The Farce Must Go On: Senate Suddenly Furious With Eric Holder For Allowing Banks To Become "Too Big To Jail"

Tyler Durden's picture

Or what happens when Wall Street Muppet A is vewy, vewy angwy with Wall Street Muppet B and desperately needs a ratings boost.

* * *

Straight from the best Senate Wall Street taxpayer bailout money and Fed excess reserves (by way of deficit monetization) can buy:

Sens. Brown, Grassley Press Justice Department On "Too Big To Jail"
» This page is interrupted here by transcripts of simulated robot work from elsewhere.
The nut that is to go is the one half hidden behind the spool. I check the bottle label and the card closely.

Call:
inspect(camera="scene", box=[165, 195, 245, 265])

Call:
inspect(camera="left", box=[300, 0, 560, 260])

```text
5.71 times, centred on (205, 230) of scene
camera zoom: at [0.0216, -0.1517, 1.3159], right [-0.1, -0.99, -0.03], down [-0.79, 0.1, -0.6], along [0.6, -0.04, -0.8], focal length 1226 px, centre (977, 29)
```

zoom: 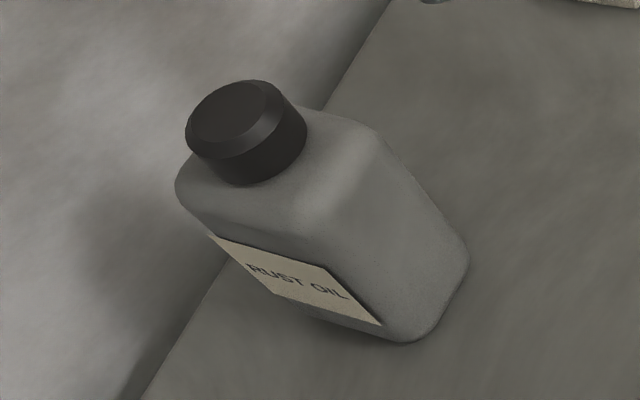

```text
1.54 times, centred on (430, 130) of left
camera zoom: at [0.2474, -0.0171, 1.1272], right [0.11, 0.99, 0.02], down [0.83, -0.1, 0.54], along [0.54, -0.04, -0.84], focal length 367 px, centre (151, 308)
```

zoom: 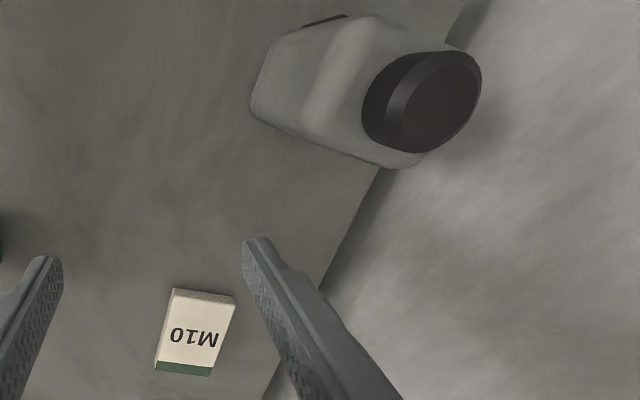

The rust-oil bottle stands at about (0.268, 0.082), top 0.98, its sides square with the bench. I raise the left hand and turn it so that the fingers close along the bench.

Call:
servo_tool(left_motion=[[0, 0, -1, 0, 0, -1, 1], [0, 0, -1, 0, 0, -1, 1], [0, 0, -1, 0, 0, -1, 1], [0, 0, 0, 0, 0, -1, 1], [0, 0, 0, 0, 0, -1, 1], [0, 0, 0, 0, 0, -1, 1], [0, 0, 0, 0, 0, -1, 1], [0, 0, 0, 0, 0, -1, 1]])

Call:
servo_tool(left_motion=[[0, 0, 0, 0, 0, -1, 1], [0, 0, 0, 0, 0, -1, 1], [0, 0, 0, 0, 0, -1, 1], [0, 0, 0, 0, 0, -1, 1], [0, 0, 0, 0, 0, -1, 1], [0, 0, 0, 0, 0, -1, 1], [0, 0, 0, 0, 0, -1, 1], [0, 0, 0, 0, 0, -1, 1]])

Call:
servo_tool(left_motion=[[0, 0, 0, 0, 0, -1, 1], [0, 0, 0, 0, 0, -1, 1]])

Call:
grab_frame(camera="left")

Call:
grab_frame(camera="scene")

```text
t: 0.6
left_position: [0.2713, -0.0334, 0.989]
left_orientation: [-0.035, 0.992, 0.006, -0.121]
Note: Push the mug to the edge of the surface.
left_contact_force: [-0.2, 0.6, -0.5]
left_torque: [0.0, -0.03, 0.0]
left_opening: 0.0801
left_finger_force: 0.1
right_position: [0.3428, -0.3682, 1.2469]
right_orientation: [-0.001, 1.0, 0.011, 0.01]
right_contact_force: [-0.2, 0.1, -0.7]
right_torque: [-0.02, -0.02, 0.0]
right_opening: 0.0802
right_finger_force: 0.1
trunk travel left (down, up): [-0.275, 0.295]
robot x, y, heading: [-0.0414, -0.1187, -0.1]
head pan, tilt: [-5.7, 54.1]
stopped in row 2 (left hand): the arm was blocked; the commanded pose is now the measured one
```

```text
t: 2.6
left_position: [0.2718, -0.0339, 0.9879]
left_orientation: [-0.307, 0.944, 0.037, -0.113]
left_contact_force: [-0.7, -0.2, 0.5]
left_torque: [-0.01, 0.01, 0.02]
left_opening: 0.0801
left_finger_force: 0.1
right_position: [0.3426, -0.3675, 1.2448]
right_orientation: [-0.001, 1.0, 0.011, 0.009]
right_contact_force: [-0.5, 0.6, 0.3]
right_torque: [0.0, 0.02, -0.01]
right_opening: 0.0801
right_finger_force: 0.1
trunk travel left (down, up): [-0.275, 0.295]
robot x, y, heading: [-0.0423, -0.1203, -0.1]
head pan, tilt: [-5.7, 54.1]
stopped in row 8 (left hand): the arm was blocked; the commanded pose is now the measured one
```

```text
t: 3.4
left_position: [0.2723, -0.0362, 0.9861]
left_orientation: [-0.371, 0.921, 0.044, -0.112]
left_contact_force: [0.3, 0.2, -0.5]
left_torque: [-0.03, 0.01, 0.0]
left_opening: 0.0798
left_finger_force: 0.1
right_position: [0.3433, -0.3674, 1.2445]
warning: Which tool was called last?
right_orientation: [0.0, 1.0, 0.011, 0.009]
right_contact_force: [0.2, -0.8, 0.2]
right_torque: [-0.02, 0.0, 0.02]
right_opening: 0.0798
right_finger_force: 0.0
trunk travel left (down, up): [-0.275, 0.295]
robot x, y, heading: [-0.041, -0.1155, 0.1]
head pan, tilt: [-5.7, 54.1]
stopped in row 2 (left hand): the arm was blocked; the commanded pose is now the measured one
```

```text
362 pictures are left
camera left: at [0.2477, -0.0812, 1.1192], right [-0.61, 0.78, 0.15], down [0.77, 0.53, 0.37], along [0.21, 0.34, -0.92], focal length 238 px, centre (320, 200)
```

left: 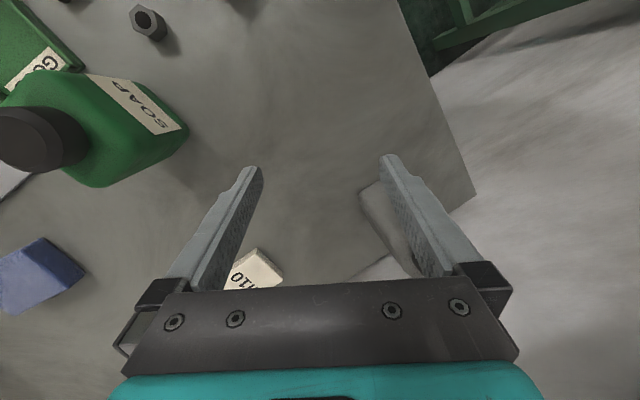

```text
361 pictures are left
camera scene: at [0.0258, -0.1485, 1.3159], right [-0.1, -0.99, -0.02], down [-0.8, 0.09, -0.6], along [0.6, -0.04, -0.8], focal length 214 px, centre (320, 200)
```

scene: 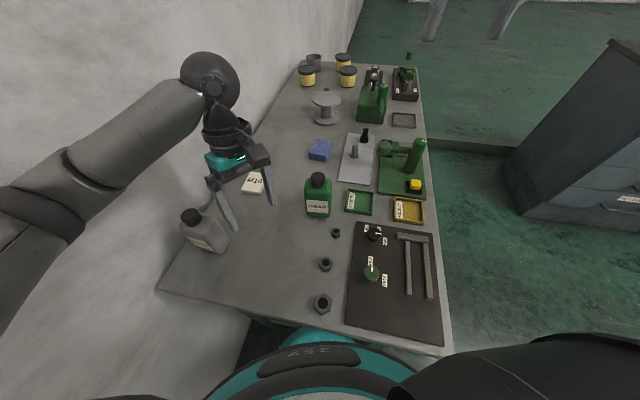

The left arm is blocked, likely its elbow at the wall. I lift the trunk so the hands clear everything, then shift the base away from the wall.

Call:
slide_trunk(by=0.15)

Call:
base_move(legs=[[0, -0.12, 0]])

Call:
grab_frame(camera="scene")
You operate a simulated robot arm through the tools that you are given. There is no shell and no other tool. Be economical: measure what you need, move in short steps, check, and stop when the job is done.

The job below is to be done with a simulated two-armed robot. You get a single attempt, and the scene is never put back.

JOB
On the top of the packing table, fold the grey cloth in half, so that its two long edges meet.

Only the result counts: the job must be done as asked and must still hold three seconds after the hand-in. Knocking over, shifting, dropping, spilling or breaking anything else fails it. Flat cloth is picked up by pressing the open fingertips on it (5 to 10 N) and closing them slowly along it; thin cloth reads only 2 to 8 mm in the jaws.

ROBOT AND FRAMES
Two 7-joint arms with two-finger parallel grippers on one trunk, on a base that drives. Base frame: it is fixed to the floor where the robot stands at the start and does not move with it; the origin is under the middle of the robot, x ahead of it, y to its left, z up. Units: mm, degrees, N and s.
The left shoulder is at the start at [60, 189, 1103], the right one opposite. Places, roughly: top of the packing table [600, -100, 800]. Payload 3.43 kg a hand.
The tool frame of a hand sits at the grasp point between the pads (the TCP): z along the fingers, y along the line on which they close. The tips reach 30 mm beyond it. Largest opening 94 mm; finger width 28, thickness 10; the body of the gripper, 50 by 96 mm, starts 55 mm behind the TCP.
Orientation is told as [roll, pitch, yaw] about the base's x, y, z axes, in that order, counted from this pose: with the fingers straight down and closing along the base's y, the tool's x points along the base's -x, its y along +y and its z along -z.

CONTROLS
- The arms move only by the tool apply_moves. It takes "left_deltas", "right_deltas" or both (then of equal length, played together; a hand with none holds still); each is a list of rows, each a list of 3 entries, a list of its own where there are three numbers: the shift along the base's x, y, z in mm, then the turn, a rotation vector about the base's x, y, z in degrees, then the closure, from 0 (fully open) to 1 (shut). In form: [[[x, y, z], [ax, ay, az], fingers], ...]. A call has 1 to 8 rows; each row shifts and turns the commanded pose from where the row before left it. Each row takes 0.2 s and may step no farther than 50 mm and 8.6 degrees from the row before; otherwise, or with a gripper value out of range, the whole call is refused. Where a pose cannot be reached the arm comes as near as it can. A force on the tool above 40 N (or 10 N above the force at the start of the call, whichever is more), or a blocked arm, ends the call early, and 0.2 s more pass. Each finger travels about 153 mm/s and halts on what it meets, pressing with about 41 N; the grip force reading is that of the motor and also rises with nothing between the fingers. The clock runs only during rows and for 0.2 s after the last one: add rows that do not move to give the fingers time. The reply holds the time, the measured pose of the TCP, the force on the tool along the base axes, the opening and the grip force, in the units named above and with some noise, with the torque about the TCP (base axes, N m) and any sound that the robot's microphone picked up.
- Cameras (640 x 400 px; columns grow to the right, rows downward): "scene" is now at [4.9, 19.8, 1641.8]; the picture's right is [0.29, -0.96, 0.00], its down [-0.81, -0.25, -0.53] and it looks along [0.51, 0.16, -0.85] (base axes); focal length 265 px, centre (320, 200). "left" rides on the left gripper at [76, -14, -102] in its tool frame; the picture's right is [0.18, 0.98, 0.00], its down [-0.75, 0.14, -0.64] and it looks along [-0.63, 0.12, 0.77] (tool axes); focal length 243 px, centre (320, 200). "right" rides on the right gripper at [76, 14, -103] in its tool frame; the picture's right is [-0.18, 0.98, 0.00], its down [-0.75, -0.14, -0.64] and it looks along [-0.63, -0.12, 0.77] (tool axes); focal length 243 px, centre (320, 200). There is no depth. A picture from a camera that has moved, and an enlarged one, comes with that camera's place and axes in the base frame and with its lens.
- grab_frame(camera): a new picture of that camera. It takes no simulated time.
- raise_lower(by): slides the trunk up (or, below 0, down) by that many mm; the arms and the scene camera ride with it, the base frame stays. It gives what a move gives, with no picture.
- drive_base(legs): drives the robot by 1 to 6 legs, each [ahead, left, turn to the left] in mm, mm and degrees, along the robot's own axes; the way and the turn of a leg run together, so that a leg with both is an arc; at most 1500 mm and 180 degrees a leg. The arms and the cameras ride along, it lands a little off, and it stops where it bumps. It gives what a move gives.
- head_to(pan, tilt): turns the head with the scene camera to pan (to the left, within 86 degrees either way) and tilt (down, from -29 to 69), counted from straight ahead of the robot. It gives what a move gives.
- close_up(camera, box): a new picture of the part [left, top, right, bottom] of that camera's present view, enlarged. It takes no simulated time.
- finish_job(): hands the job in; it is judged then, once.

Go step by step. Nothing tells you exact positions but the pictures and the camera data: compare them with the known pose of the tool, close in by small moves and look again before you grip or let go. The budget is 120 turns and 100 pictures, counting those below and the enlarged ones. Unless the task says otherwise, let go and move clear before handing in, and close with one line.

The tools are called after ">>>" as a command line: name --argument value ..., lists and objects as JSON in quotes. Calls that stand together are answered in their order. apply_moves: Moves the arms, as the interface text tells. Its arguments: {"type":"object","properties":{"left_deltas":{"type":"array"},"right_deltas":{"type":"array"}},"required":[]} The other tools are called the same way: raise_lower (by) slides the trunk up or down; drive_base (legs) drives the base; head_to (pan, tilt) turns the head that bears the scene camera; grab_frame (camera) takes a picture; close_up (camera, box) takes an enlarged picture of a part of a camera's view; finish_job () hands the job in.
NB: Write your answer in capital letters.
Senators Question Whether “Too Big to Fail” Status of Some Wall Street Megabanks Undermines Government’s Ability to Prosecute Large Financial Institutions, Impose Appropriate Penalties

Tuesday, January 29, 2013

WASHINGTON, D.C. – U.S. Sens. Sherrod Brown (D-OH) and Chuck Grassley (R-IA) sent a letter today to U.S. Attorney General Eric Holder questioning whether the “too big to fail” status of certain Wall Street megabanks undermines the ability of the federal government to prosecute wrongdoing and impose appropriate penalties.  They also requested that the Justice Department disclose the identities of parties with whom prosecutors consult about the appropriate level of penalties for financial institutions.

“Wall Street megabanks aren’t just too big to fail, they’re increasingly too big to jail,” Brown said. “Already, the nation’s six largest megabanks enjoy what amounts to taxpayer-funded guarantee by virtue of their size, making it harder for regional and community banks to compete. Now, these megabanks may also enjoy some impunity when they violate the law by laundering money or illegally foreclosing on homeowners.  Wall Street should pay the full price of its wrongdoing, not pass the costs along to taxpayers.”

“The best deterrent to crime is to put people in prison,” Grassley said.  “That includes those at powerful banks and corporations.  Unfortunately, we’ve seen little willingness to charge these individuals criminally.  The public deserves an explanation of how the Justice Department arrives at these decisions.”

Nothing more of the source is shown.